TAG Immobilien AG (TAG), through its 100% Polish subsidiary Vantage Development S.A., today signed an agreement to acquire 5,322 rental apartments from R4R Poland sp. z o.o. z o.o. (Resi4Rent). The transaction is expected to close at the end of the third quarter or in the course of the fourth quarter of 2025, depending on clearance by the Polish antitrust authority.

The purchase price for the portfolio of PLN 2,405 million (approx. EUR 565 million based on the current EUR/PLN exchange rate of approx. 1:4.25) will be adjusted at the time of closing by the working capital available in the property companies holding the properties and to be acquired by TAG. TAG does not assume any financial liabilities.

The 5,322 rental units to be acquired have a total usable area of approx. 177,700 sqm and are located in the six largest cities in Poland: Warsaw (1,755 units), Wroclaw (1,653 units), Poznan (571 units), Krakow (535 units), Lodz (506 units) and Gdansk (302 units). In total, there are 18 projects, most of which were newly built in the last three years and, with a vacancy rate of usually only approx. 2%, are almost fully let. Leasing has begun on five projects in the last twelve months, two of which have only been completed in the last few weeks and are therefore currently still in the first phase of leasing activities.

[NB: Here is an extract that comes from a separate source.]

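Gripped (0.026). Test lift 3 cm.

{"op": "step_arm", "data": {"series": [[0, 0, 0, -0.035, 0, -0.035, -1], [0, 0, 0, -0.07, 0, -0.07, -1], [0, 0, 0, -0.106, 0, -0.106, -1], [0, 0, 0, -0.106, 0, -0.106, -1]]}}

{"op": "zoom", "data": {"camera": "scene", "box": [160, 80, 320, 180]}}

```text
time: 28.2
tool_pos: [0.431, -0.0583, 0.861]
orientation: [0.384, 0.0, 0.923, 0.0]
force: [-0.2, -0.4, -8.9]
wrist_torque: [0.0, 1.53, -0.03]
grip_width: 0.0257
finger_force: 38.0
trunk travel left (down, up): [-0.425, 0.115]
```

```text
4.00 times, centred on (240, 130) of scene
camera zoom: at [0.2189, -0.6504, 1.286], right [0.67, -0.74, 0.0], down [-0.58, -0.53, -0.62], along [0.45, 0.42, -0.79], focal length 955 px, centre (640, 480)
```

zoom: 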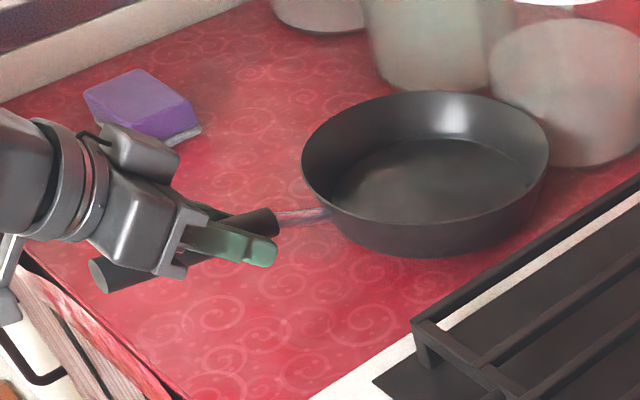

The purchase price will be paid using the TAG Group’s existing cash and cash equivalents, which amounted to EUR 870 million as of 30 June 2025. TAG’s liquidity will be supported by a bridge financing of up to EUR 600 million with a maturity of up to 24 months, which has been provided by Bank of America and Société Générale and is to be refinanced through various potential capital market instruments, market conditions permitting.

After all acquired projects have been fully leased and taking into account the synergies to be achieved within the Group, TAG expects a net actual rent of approx. PLN 175-180 million (approx. EUR 41-43 million), a rental result of approx. PLN 163-167 million (approx. EUR 38-40 million) and a contribution to adjusted EBITDA of approx. PLN 140-145 million (approx. EUR 32-34 million) and a contribution to adjusted EBITDA of approx. PLN 140-145 million (approx. EUR 32-34 million) in the 2026 financial year. The purchase price thus corresponds to a gross initial yield on net actual rent of approx. 7.5% expected by TAG and an expected yield on rental income of approx. 6.8% in 2026.

Further details on the impact on TAG’s key financial figures will be known after the transaction has been completed. They are expected to be announced with the forecast for the 2026 financial year, which will be published with the interim statement for the third quarter of 2025.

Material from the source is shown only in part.